Internationales Tuberkulosemanagement nötig

Die Tuberkulose-Inzidenz in der Bundesrepublik ist bei Personen mit nicht-deutscher Staatsangehörigkeit 17-mal höher als bei Personen mit deutschem Pass. Die zehn häufigsten Geburtsländer von Tuberkulose-Erkrankten in der Bundesrepublik haben sich in der letzten Dekade insgesamt kaum verändert, der Anteil Tuberkulose-Erkrankter aus der Ukraine ist letztes Jahr jedoch in die Höhe geschossen: Von 0,7 Prozent aller Tuberkulose-Fälle 2021 auf 6,8 Prozent im Jahr 2022. Außerdem kommen Tuberkulose-Patienten häufig aus Afghanistan (7,2 Prozent) und Rumänien (6,8 Prozent). Professor Dr. Walter Haas, Infektionsepidemiologe für respiratorisch übertragbare Krankheiten am RKI, betonte, dass moderne Tuberkulosekontrolle auf eine enge internationale Kooperation aufbauen müsse. So haben Ärzte, Ärztinnen und andere Gesundheitskräfte aus der Ukraine trotz Krieg die Tuberkulose-Surveillance und Therapie fortgeführt und mit Partnern, z.B. dem RKI, zusammengearbeitet und Daten übermittelt.

Die meisten Tuberkulose-Fälle werden durch Abklärung entsprechender Symptome und einen Erregernachweis detektiert. Über ein allgemeines Screening, zum Beispiel um einen Platz in einer Unterkunft zu erhalten, werden aber auch immer mehr asymptomatische Tuberkulose-Fälle gefunden. Zwischen 2017 und 2021 wurden circa 10 Prozent der Fälle durch ein Screening entdeckt, 2022 waren es rund 40 Prozent. Stefan Kröger betonte, wie wichtig eine frühe Entdeckung und Behandlung ist, um eine weitere Ausbreitung zu verhindern.
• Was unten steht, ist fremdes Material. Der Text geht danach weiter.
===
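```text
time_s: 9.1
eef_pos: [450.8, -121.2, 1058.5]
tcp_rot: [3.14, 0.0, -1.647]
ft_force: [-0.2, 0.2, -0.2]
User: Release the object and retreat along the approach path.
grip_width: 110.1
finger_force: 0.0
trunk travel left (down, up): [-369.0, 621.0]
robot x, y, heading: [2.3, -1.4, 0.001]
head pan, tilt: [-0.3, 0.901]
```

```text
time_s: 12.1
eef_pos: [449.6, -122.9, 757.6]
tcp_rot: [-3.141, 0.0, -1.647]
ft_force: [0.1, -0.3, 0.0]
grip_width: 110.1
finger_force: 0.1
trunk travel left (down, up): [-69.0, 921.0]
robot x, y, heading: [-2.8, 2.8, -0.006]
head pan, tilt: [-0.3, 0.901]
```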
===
Da viele Personen aus der Ukraine privat unterkommen und nicht gescreent werden, bestünde hier Nachholbedarf.

Tuberkulose gilt als schwer zu übertragender Atemwegsinfekt, da ein längeres, nahes Beisammensein mit einer infizierten Person nötig ist, zum Beispiel mehrere Stunden in einem geschlossenen Raum. Tuberkulose verläuft bei immunkompetenten Personen meistens symptomlos, da Makrophagen den Erreger „einkesseln“ und so eine Vermehrung verhindern. Bei alten Menschen oder immunsupprimierten Personen bricht die Krankheit dann oft aus. Bei 70 Prozent der symptomatischen Verläufe äußert sich dieser in einer Lungentuberkulose. Es können auch andere Organsysteme wie die Lymphknoten, Knochen oder Gelenke betroffen sein. HIV und Hepatitiden sind häufige Begleiterkrankungen und sollten am besten in spezialisierten Behandlungszentren in die Tuberkulosetherapie eingebunden werden. Das RKI empfiehlt, Tuberkulose-Betroffenen einen HIV-Test anzubieten. Erregernachweis und komplette Labordiagnostik sind bei Tuberkulose wichtig, um eine vollständige Meldung und Übermittlung der Daten zu bewerkstelligen. Nur so können adäquate Maßnahmen eingeleitet werden, wie beide Experten aus dem RKI betonten.

Tuberkuloseelimination

Die WHO will bis zum Jahr 2035 Tuberkulose für beendet erklären. Um dieses „End-TB-Ziel“ erreichen zu können, ist für Deutschland als Niedriginzidenzland das Ziel, die Inzidenz bis 2035 auf unter 1 Erkrankter pro 100.000 Einwohner zu senken (2022 waren es 4,9 Erkrankte pro 100.000 Einwohner). Die Geschichte zeigt, dass humanitäre Katastrophen wie Kriege die Verbreitung der Krankheit begünstigen – durch Fluchtbewegungen nehmen so auch die weltweiten Fälle zu. Auch die Coronapandemie erschwerte die Versorgung Tuberkulose-Erkrankter. Um weltweite Tuberkuloseelimination zu erreichen, sind zusätzliche Anstrengungen dringend erforderlich, wie die WHO in einem Update zur Eliminationsstrategie ermahnt.